- Problem details -
Copy out all of the material exactly.

## Begin Data provided

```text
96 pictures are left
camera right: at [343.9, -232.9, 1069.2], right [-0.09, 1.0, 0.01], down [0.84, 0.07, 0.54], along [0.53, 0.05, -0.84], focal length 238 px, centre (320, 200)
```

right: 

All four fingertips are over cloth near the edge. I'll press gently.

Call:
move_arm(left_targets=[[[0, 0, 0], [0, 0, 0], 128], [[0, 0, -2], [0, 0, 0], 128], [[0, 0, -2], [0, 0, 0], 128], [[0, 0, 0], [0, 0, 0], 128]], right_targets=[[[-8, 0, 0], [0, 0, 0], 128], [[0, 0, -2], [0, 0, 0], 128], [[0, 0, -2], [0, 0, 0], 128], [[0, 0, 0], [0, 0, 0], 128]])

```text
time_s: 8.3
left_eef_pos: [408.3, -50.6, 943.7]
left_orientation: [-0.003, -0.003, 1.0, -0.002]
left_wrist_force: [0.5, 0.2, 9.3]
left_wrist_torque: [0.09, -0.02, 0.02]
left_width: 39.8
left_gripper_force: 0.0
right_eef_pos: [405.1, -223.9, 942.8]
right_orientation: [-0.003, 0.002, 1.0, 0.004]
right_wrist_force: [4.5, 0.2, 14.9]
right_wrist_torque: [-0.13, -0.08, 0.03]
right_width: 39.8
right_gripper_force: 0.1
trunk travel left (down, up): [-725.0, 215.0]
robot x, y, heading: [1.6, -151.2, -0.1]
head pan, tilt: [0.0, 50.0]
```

## End Data provided

- Full solution -
```text
96 pictures are left
camera right: at [343.9, -232.9, 1069.2], right [-0.09, 1.0, 0.01], down [0.84, 0.07, 0.54], along [0.53, 0.05, -0.84], focal length 238 px, centre (320, 200)
```

right: 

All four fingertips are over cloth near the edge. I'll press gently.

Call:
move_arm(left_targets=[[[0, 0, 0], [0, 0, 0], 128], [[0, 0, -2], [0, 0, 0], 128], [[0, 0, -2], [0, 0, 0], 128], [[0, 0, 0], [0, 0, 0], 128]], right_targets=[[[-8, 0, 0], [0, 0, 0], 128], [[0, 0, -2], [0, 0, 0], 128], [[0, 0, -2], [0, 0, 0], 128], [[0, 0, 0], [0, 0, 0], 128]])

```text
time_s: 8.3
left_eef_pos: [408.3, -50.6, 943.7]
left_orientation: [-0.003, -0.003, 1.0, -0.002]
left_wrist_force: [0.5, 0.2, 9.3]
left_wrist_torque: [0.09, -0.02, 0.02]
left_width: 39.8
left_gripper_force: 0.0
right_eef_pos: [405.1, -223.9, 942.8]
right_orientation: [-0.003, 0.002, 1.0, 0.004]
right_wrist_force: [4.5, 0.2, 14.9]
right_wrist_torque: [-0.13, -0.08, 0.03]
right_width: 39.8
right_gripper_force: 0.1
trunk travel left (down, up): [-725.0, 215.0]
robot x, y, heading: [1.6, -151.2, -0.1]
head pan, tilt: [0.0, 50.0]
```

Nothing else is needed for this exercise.